● Task directions:
Within this material, how many lines have the string "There" in them? The answer is a number, with nothing added.

● Information supplied:
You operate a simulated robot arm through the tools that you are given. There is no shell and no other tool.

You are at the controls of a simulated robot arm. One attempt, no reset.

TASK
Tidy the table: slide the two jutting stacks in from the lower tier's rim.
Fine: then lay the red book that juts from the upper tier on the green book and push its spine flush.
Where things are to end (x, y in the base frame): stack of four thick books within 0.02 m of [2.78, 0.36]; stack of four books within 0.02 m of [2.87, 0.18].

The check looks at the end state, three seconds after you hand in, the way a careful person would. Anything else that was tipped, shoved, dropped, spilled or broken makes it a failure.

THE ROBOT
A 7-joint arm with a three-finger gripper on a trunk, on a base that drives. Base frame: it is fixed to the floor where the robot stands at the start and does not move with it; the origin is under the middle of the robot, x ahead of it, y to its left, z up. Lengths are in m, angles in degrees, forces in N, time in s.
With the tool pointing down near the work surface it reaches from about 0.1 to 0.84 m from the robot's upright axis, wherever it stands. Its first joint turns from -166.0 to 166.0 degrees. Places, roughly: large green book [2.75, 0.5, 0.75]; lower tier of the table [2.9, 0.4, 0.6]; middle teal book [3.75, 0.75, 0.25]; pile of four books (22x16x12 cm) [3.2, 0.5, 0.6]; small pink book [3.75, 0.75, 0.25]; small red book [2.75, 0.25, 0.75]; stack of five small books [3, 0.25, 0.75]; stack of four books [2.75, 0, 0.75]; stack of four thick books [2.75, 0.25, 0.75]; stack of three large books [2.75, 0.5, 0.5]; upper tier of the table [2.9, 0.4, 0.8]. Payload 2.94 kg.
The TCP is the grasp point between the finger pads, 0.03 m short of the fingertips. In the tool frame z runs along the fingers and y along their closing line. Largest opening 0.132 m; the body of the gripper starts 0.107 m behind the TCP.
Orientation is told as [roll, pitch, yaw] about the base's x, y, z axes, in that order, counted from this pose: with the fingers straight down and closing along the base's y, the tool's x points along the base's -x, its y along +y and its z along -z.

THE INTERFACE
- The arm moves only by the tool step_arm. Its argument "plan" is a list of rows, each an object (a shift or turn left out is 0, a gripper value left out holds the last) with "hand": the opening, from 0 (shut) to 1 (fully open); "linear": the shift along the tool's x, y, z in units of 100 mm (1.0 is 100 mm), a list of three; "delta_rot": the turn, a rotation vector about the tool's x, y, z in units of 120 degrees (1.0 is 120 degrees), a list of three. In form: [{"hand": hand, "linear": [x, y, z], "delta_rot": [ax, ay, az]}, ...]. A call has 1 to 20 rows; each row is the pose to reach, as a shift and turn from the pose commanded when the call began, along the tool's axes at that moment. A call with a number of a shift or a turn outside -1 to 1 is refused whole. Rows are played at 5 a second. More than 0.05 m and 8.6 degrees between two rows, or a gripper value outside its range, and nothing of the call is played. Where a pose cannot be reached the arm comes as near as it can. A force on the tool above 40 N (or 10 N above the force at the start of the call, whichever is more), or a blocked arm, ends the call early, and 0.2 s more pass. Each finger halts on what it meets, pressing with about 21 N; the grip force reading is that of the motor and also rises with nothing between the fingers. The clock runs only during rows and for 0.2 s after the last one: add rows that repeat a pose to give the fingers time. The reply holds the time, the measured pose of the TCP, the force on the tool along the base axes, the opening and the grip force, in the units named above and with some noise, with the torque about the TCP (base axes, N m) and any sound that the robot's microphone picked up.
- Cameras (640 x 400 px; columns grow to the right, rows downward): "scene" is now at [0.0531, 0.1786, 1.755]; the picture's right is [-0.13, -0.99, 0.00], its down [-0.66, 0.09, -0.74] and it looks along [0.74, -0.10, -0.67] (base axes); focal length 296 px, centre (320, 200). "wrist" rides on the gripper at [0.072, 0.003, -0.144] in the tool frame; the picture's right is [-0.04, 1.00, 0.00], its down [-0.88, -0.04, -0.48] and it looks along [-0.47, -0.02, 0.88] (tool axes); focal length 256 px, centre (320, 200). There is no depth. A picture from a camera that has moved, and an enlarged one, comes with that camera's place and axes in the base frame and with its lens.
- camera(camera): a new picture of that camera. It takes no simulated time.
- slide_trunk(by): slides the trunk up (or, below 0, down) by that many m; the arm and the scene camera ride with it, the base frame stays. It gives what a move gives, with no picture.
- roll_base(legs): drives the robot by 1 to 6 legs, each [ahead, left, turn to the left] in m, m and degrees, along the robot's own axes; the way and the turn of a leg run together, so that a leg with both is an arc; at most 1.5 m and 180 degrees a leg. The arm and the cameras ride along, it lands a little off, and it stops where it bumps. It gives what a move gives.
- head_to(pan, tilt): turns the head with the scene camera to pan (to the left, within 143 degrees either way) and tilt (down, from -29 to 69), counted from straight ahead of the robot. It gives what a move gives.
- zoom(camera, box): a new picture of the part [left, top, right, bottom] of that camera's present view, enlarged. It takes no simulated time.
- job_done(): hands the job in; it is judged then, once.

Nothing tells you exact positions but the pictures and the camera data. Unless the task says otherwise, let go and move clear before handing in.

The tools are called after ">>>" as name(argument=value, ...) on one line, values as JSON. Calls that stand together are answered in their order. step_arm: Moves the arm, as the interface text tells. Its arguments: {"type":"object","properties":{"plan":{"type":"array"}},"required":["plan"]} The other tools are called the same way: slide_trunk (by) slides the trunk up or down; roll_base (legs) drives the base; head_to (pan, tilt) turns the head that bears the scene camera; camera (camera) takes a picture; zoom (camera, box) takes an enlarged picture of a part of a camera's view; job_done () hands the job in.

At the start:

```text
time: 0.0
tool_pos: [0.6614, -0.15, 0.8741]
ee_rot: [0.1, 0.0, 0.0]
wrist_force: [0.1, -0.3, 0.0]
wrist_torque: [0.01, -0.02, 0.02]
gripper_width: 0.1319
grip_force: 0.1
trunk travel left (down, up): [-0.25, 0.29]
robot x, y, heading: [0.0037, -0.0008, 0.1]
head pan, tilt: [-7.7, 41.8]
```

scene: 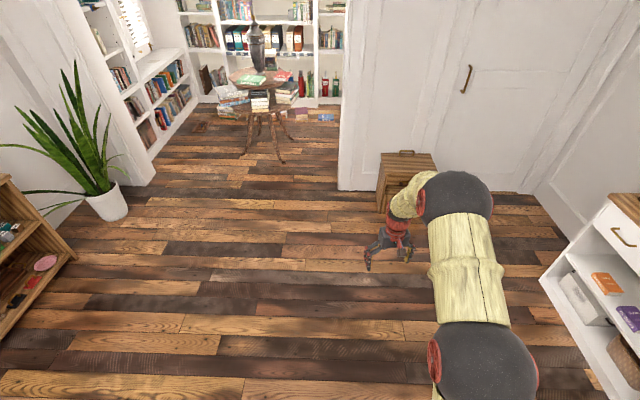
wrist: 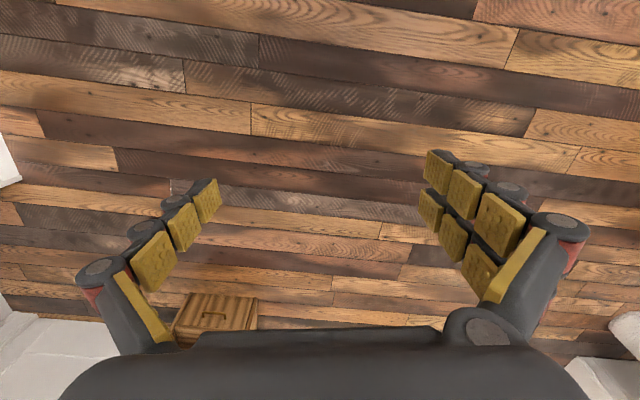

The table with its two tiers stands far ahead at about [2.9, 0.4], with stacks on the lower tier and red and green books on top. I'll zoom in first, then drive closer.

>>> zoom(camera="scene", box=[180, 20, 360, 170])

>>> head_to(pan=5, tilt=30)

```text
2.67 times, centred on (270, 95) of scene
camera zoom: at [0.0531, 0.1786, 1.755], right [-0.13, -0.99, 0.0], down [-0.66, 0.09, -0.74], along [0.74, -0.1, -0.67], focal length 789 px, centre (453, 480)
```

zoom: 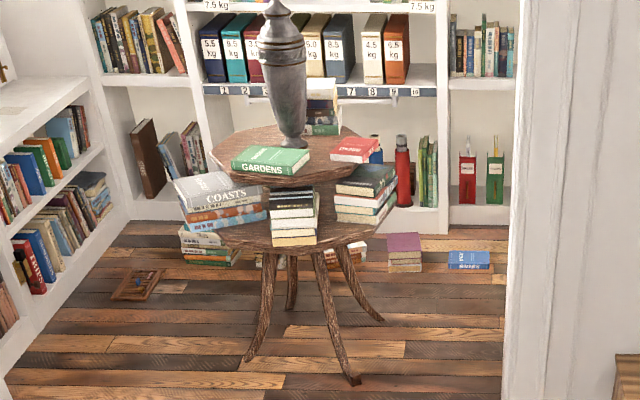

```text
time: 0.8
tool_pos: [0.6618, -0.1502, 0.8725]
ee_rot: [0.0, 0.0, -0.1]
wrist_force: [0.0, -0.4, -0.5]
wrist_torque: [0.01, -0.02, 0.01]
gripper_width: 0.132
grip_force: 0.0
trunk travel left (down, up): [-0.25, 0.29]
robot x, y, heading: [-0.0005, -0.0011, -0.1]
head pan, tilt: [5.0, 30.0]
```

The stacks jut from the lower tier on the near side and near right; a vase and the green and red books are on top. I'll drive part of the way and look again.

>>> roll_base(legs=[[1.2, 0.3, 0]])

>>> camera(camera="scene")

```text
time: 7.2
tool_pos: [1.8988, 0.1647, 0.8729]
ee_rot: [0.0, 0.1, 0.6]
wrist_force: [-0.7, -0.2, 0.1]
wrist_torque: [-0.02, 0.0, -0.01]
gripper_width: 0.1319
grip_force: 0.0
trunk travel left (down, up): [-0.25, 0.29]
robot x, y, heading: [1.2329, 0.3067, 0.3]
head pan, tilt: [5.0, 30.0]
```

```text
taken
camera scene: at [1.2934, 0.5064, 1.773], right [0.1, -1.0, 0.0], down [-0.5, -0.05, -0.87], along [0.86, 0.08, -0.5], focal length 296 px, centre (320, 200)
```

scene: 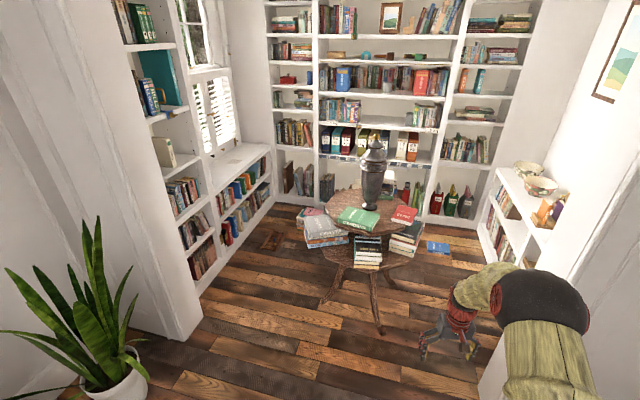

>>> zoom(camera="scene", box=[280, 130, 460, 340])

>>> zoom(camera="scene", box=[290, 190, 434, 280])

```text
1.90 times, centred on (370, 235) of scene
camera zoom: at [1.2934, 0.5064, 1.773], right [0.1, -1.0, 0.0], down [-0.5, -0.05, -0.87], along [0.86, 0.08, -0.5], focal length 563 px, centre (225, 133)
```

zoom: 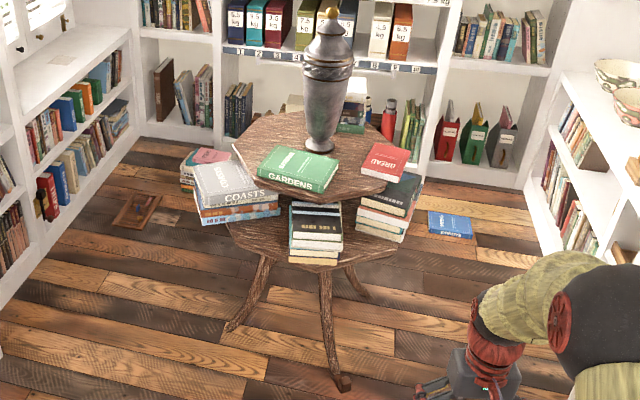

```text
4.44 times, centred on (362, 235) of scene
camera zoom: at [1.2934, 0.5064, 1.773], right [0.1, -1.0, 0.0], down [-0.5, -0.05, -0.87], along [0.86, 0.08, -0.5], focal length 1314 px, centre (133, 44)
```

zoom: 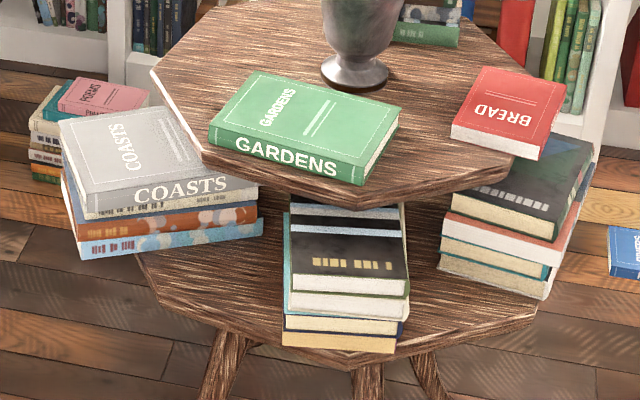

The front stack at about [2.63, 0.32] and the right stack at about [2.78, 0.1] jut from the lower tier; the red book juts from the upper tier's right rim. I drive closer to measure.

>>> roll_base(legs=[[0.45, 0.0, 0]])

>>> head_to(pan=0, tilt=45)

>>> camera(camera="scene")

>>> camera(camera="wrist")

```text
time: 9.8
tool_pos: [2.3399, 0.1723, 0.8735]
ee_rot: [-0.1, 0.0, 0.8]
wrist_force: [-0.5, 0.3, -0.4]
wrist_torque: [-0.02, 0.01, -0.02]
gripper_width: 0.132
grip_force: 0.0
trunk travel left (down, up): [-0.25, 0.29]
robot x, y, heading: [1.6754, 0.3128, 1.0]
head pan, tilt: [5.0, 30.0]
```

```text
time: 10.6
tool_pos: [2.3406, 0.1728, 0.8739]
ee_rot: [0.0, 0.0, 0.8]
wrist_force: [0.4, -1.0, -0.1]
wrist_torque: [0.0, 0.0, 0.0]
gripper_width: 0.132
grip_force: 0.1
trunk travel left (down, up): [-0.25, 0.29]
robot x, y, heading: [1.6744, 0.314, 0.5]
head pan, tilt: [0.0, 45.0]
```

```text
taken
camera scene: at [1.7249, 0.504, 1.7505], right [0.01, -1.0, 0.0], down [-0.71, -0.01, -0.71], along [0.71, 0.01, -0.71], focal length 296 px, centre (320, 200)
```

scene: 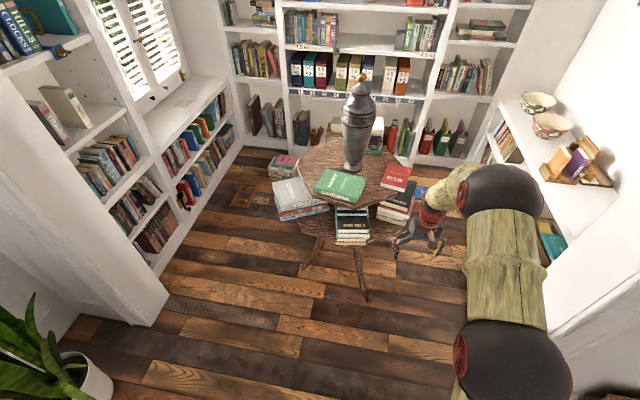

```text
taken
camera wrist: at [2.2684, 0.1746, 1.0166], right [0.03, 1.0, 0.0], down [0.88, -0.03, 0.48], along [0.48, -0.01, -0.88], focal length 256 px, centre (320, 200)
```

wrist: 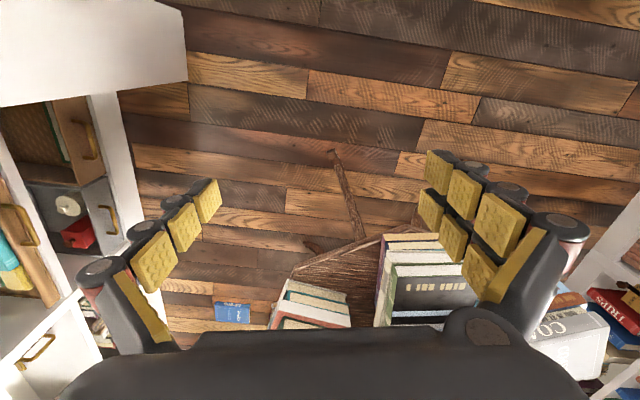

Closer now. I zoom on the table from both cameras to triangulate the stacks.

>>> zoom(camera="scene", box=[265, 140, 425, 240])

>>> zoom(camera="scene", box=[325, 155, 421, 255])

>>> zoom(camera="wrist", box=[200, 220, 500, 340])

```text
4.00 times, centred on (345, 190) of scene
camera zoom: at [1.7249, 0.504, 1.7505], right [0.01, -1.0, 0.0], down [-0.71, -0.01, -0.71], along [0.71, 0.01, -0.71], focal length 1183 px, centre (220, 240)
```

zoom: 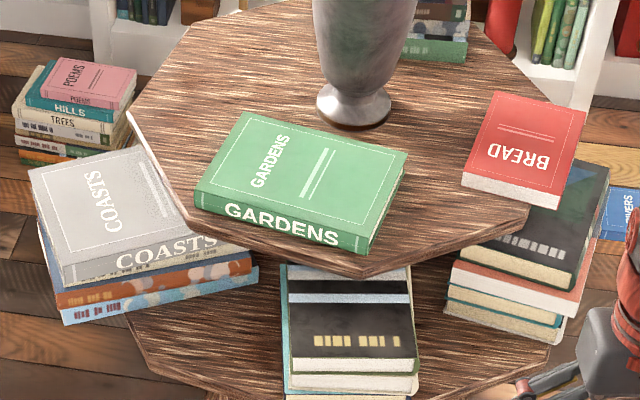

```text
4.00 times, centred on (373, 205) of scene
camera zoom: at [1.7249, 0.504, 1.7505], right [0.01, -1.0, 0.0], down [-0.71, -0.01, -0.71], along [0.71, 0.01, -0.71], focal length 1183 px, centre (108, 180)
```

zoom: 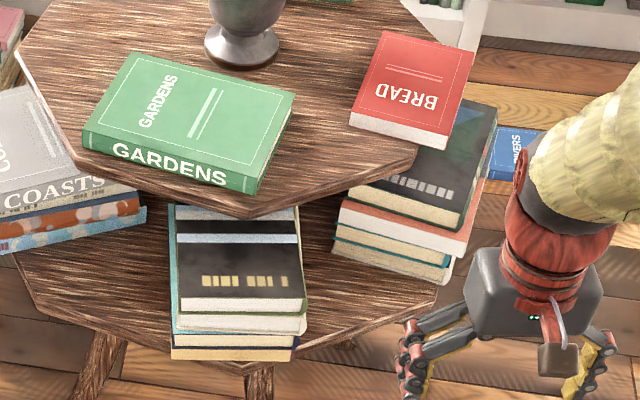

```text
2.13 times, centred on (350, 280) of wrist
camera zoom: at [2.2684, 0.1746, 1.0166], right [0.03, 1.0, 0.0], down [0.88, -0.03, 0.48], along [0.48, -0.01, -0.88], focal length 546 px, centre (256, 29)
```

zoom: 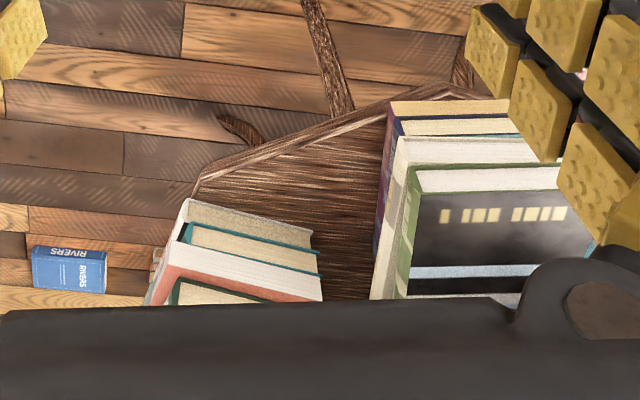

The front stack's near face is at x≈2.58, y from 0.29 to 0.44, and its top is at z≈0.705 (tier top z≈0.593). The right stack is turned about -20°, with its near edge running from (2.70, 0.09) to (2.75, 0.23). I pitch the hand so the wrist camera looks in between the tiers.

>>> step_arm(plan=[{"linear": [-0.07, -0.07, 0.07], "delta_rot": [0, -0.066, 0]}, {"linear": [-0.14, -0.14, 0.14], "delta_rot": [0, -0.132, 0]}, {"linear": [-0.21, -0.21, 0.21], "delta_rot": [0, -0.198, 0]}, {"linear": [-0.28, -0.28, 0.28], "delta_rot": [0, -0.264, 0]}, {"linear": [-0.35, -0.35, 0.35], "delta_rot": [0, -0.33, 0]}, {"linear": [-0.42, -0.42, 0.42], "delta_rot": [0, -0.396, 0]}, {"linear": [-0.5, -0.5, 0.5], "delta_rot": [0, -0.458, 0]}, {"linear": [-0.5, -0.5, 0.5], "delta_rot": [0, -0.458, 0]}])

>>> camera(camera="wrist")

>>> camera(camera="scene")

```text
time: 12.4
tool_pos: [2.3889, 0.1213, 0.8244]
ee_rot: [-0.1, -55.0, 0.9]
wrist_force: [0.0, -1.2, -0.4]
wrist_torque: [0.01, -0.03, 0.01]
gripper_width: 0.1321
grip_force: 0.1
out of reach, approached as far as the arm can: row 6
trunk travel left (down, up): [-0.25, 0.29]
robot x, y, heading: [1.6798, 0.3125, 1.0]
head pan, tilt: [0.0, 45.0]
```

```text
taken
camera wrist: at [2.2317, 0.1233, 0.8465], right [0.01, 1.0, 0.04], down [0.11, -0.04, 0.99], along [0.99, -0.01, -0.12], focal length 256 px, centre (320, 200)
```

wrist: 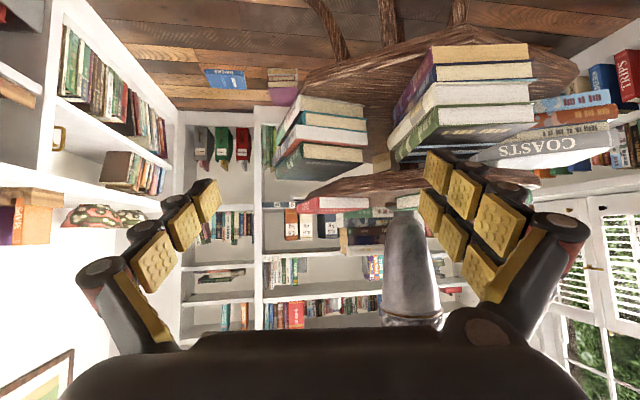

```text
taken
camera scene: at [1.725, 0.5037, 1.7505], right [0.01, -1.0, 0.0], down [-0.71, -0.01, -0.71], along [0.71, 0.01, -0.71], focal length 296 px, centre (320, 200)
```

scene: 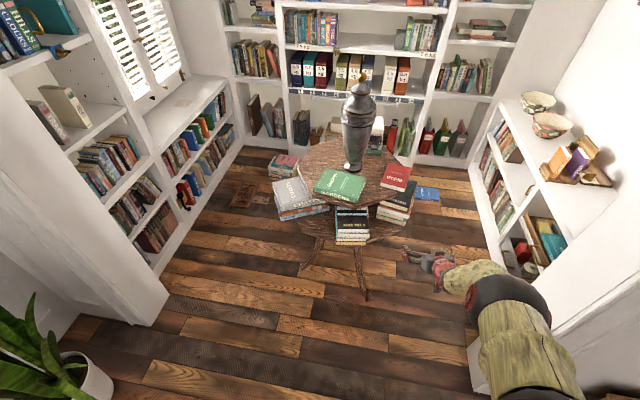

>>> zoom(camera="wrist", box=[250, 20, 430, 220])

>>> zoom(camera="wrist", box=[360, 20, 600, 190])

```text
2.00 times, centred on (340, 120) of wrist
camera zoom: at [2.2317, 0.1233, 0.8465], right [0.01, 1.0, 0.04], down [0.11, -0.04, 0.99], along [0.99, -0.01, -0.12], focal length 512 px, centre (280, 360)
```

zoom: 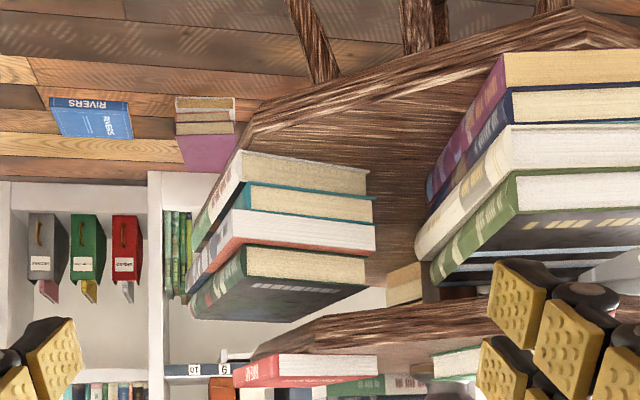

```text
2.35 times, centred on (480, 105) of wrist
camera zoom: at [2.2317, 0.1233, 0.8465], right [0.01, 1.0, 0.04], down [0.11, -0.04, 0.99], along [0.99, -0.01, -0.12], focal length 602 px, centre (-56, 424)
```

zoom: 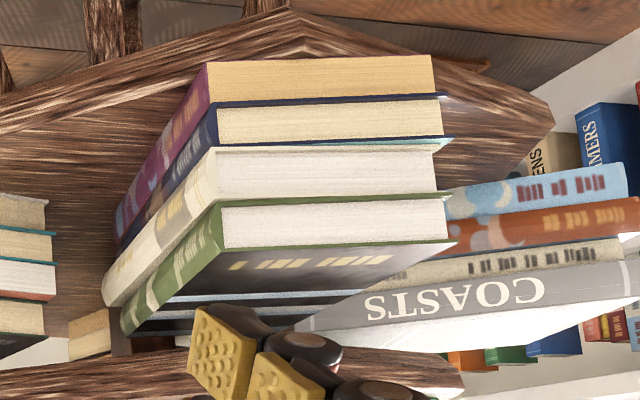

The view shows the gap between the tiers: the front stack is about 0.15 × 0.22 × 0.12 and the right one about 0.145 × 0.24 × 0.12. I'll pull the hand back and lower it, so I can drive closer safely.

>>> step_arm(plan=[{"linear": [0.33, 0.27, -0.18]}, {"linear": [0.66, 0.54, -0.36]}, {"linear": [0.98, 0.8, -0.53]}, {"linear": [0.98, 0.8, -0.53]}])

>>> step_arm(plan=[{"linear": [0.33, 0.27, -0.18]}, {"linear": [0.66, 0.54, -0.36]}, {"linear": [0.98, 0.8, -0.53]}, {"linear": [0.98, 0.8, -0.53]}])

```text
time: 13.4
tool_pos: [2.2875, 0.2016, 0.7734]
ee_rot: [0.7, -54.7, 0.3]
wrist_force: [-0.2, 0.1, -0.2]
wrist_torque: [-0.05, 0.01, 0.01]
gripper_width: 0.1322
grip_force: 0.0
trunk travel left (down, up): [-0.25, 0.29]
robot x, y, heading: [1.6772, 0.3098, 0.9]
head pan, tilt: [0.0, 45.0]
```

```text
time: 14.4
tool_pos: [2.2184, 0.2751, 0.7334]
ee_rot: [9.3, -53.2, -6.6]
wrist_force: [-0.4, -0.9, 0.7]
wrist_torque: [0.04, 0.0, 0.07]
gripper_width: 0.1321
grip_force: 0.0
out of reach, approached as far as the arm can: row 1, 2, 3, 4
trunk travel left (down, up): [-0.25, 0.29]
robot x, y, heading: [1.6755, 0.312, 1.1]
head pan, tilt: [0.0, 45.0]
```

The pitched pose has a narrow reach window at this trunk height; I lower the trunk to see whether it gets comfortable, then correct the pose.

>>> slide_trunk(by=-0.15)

● Answer:
2